Sunday, April 8, 2012

Day Seventeen

Weds March 28th, 2012

Another 6:00 am episode of throwing up blood. I am tired. It seems like he starts to get better and then he's right back to being sick again. Every time it gets worst, his body stresses out more, he loses more blood, gets weaker. I don't really understand why there is not another solution. Why going in and cauterizing the ulcers isn't helping.

They took him back for another surgery around noon. This will be number four or five. I cant even remember now. We are getting desensitised to surgeries and the ICU.



I have some time to goof off and laugh in his bed before they take him back.There is a sweet couple with a newborn baby getting ready for surgery and I immediately feel guilty for being inconsiderate and loud.

 I sit in the waiting room for 45 mins before we hear he is done. They do nothing this time in his stomach even though there is a HUGE hematoma (pretty much a pocket of blood) in his stomach. They feel like it is healing and they don't want to make things worst. Im frustrated.

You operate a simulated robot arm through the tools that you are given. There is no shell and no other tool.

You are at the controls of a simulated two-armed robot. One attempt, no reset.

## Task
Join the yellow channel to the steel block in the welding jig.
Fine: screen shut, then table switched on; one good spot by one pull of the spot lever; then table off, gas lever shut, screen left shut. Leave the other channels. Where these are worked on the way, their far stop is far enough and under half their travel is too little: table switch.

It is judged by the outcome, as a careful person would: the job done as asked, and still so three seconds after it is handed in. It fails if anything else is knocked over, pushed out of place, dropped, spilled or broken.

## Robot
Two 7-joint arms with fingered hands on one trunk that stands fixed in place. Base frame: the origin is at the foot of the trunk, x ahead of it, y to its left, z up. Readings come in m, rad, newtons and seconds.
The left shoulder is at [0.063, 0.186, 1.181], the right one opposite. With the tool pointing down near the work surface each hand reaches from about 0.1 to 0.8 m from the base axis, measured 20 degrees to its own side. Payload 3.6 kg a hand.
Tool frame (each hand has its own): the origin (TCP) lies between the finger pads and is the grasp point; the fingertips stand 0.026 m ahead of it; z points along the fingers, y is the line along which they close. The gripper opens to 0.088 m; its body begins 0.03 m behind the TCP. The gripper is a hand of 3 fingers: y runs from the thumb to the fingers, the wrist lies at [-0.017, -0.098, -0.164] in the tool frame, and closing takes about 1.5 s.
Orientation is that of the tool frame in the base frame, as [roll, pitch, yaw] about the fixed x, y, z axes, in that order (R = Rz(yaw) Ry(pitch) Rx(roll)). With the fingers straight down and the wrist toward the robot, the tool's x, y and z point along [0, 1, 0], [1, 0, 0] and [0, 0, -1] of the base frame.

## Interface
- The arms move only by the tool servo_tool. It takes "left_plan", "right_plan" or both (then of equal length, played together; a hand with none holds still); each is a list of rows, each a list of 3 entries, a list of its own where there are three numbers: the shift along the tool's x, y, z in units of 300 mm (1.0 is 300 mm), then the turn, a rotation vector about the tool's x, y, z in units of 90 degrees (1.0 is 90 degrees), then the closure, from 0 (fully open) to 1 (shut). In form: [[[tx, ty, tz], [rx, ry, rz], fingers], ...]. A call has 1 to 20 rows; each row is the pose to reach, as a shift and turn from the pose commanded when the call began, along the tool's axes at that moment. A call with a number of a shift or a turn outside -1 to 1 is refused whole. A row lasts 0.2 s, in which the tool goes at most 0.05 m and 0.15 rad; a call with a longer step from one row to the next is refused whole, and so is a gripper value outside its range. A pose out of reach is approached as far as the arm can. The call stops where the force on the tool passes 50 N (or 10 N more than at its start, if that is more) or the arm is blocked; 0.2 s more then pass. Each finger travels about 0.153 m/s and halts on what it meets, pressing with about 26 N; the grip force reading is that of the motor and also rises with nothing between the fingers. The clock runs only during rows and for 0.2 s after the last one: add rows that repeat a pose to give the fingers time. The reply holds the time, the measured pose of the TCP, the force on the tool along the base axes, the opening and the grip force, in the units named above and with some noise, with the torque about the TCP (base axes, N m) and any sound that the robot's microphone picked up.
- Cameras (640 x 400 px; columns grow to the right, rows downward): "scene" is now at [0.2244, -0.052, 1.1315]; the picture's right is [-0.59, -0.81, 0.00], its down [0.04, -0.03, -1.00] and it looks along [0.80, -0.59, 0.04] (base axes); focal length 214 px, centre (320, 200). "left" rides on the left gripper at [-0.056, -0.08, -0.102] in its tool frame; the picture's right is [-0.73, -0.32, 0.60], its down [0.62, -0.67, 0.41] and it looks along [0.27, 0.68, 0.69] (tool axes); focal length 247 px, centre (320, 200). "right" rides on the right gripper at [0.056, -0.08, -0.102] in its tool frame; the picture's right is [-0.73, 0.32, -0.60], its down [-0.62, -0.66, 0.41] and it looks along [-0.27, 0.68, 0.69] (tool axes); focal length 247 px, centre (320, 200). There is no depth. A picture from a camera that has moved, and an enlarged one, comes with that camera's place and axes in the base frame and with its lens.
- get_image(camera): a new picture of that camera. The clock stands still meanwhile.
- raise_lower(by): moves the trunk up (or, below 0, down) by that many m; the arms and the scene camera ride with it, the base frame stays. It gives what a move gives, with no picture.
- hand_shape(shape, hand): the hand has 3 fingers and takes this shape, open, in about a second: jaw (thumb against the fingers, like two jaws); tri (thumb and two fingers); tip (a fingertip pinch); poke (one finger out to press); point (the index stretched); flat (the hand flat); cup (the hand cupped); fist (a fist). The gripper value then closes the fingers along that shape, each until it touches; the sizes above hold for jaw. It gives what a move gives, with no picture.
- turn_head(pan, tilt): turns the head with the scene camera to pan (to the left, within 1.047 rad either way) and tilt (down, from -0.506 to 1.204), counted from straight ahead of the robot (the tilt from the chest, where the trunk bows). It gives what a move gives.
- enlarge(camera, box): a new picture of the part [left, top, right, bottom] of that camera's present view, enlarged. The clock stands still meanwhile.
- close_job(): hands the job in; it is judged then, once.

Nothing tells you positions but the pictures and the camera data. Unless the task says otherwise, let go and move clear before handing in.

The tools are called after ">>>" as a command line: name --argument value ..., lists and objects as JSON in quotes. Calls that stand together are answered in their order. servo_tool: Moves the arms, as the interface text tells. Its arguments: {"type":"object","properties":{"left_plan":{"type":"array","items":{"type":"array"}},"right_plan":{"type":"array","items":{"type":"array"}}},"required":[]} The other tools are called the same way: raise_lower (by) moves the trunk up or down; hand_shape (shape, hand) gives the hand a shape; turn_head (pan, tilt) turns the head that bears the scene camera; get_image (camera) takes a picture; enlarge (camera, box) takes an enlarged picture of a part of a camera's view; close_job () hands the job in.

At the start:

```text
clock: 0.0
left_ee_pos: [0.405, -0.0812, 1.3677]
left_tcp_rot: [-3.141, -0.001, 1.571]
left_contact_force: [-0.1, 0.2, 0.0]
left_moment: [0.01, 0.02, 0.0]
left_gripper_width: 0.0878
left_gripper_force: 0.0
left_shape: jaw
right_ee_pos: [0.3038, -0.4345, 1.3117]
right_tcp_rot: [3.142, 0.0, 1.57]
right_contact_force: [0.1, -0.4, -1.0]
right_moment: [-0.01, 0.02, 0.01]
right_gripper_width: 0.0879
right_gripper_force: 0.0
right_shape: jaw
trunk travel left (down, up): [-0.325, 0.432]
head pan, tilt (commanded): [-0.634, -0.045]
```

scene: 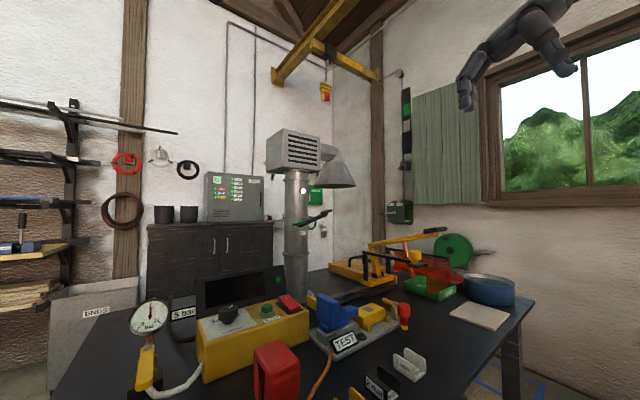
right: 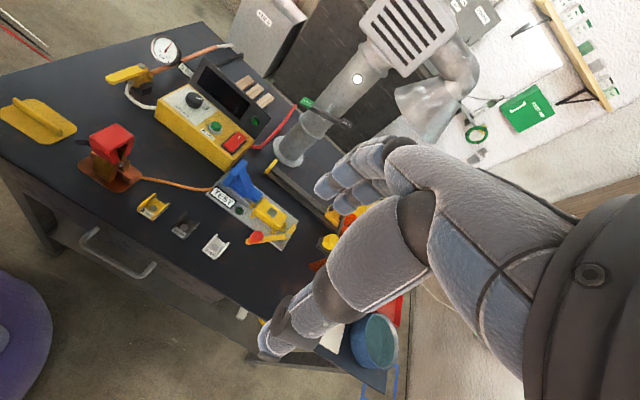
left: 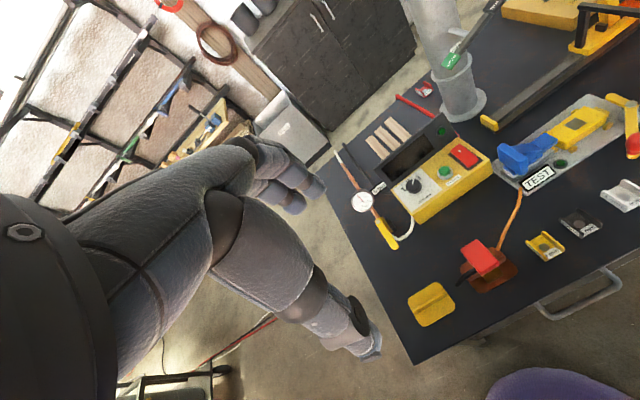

Kase comes out of the anesthesia OK, Because he has been losing so much blood, they have used something different to put him under and it is scary to watch him wake up, he is so drugged. His eyes roll back in his head, and wont focus on anything. They have him back in a diaper aka the hospital astronaut pants. He is not happy about being in those or being back in the PICU when he wakes up.

2 comments:

Me said...

Oh Kellie, I am so sorry to hear about this trial you guys are going through. I hope with all of my heart that Kase heals soon, and you can all get back to normal life. Love you tons,
Marie J. Owen

nancysadler_2 said...

My heart breaks for Kase. I totally get what he is going through, having been hospitalized more than 30 times, myself. I am praying for you all. Please keep updating your blog. I am very interested in how he is doing!